Казалось бы, задача реализована – я попытался уйти от собственного аналитического произвола и погрузиться в живую речевую стихию. Адекватная форма для презентации «голосов снизу» найдена. Создан и организован достаточно надежный текстовый источник – для социологов, культурологов, историков, лингвистов. Но и этого – мало. Потому, что в «Крестьянских координатах» повседневные измерения жизни крестьян были развернуто продемонстрированы, выставлены, но не поняты. Не истолкованы. Не снабжены хотя бы приблизительной интерпретационной матрицей, которая смогла бы означить, нащупать существо и тайну крестьянского пространства-времени. Значит, поиск возможностей для презентации материалов крестьяноведческих экспедиций вряд ли может закончиться на этой точке. Попробую объяснить свой новый замысел.

3. «Голоса снизу» как дискурсы

В этой книге в очередной раз публикуются «голоса снизу», транскрипты интервью, которые были записаны в ходе нескольких полевых социологических исследований и до сих пор хранились в экспедиционном архиве. Несомненно, это – продолжение той работы, которая началась с «Голосов крестьян…», «“Орудий слабых”…» и нашла выражение в «Крестьянских координатах…». Однако данная публикация, как я надеюсь, имеет особый характер. Я хочу сопоставить, положить рядом нарративы, полученные в самом начале нашей работы (1990 г.) и в завершающей стадии экспедиции (вторая половина 2000-х и начало 2010-х).

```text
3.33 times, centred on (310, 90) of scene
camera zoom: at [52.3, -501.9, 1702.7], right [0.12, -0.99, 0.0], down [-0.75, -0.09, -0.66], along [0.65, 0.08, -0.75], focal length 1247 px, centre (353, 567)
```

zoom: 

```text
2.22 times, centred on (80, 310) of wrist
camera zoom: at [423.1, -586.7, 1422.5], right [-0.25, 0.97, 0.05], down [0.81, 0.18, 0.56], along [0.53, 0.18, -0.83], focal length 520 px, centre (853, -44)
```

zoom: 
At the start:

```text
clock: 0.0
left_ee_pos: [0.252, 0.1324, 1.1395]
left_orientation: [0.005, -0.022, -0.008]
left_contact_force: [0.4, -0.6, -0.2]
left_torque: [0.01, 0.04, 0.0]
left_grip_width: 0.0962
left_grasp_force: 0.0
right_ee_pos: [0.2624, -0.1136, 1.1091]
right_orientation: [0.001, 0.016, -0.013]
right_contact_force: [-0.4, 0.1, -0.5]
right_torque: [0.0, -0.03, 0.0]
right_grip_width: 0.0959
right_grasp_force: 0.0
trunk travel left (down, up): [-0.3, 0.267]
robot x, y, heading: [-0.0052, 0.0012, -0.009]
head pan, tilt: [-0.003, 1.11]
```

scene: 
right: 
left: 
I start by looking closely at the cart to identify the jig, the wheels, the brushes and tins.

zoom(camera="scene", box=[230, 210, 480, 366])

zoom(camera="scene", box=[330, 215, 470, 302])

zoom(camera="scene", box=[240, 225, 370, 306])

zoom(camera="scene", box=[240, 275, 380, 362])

Первые устные истории были записаны у стариков, хорошо помнящих доколхозную деревню, переживших «корчевку» (так в иных областях сельские люди называют коллективизацию), лично участвовавших в этой зловещей, устроенной «под чужую дудку», невыносимой «пляске медленных крестьян» (Н. Заболоцкий). Второй же текстовый блок – это разговоры с современными сельскими жителями, мало-помалу входящими в новые, заметно модернизируемые сельские миры. Миры, которые уже вряд ли можно обозначить как подлинно и последовательно крестьянские. Таким образом, авторами первой группы публикуемых текстов являются упокоившиеся деды и отцы. Идущая ей вослед текстовая подборка написалась голосами крестьянских детей – уже вполне взрослых и самостоятельных. Так что на страницах этой книги рядом встают и высказываются два крестьянских поколения. Но это только одна из специфических характеристик настоящей публикации. Есть и вторая.

Я уже говорил о том, что в ходе нашей 20-летней работы менялись научные задачи, уточнялись аналитические проекции, совершенствовалось методическое и инструментальное оснащение. Но неизменными оставались цели работы – увидеть, зафиксировать и понять движущуюся материю крестьянской повседневности. Запечатлеть и сохранить подробности и детали крестьянских социальных миров. Создать своего рода постоянную музейную экспозицию образа повседневного существования русского крестьянства, которое медленно и тихо, но бесповоротно и окончательно уходит с цивилизационной сцены. И вот, пристально наблюдая за деревней, мне приходится констатировать, что минувшие десятилетия – это последняя осень корневого русского крестьянства. Разумеется, она наступила не вдруг. Для такого поворота событий существует объективная социально-историческая основа. Просто пришло время. Примерно полвека назад настал момент, когда городское население нашей страны навсегда перевесило сельское. Город начал превращаться в основную зону проживания и производства. Город принялся стремительно наращивать свою индустриальную, высокотехнологическую мускулатуру. Одни производства расширялись, съедая пространство жизни, другие, наоборот, – сворачивались, упаковываясь в компактные технологические клетки и отсеки. Энергетика городского существования окончательно легла на шкалу положительных значений – каждый ее импульс только повышал температуру (экономическую, социальную, информационную) города. Это продолжается по сей день, и этому, видимо, пока нет ясно ощущаемой границы. Что есть город? Город – это фокальная точка, средоточие энергии, информации, взвинченных страстей и ненасытных желаний, часто находящихся в противоходе, противонаправленных, а также параллельных, и поэтому сосуществующих и вертящихся в сжатом ядерном объеме. И в этом есть свой объективный резон.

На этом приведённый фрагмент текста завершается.